Perhaps the most popular ballet video ever released, this version of Tchaikovsky's beloved work stars one of the most famous classical dance partnerships of all time, Rudolf Nureyev and Margot Fonteyn. Nureyev choreographed this production for the Vienna State Opera Ballet. Two icons of 20th-century dance in magnificent form. Ballet authority John Lanchbery, former music director of the Sadler's Wells and Royal Ballet companies, as well as of American Ballet Theatre and Australian Ballet, conducts the Vienna Symphony Orchestra in Tchaikovsky's enchanting score.

MacBeth

Macbeth, the Thane of Glamis, receives a prophecy from a trio of witches that one day he will become King of Scotland. Consumed by ambition and spurred to action by his wife, Macbeth murders his king and takes the throne for himself.

Tony Bennett & Lady Gaga: Cheek to Cheek - Live!

Tony Bennett and Lady Gaga: Cheek to Cheek Live! is an American concert television special featuring live performances by Tony Bennett and Lady Gaga in support of their collaborative studio album, Cheek to Cheek, released in September 2014. It was held at the Rose Theater of Lincoln Center for the Performing Arts in July following the announcement of the album's release, and was aired on PBS on October 24, 2014, as part of the network's Great Performances series. The concert was watched by an audience consisting of invited guests and students from New York schools. Bennett and Gaga were joined on stage by 39-piece orchestra and jazz musicians associated with both artists.

Otello

The complete version of Verdi's Otello performed by Placido Domingo and Kiri Te Kanawa, at the Royal Opera House, Covent Garden. Gala Performance in honour of Sir Georg Solti's 80th birthday.. 27 October 1992. BBC 2 Television live relay.

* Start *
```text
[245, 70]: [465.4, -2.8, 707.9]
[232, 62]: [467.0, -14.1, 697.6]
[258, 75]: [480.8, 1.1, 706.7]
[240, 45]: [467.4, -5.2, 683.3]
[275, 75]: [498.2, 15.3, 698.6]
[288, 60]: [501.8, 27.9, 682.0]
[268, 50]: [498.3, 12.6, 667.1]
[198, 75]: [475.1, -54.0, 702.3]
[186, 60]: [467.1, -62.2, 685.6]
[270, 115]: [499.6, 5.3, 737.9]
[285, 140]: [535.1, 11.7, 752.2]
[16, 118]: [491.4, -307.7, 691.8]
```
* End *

Hey, Mr. Producer! The Musical World of Cameron Mackintosh

'Hey, Mr Producer!' features selected scenes from the productions of the world's most successful musical producer, Cameron Mackintosh - classic songs from classic musicals performed by the ultimate cast.

Muse of Fire

Funny, passionate, exciting, and smart: ‘Muse Of Fire’ will change the way you feel about Shakespeare forever. This unique feature documentary follows two actors, Giles Terera and Dan Poole, as they travel the world to find out everything they can about tackling the greatest writer of them all. Together they have directed and produced an inspiring film that aims to demystify and illuminate Shakespeare’s work for everyone: from actors, directors and students of all disciplines, right through to the? man on the street? Denmark with Jude Law, Baz Luhrmann in Hollywood, Prison in Berlin, and on the street with Mark Rylance. Think Shakespeare is boring? Think again!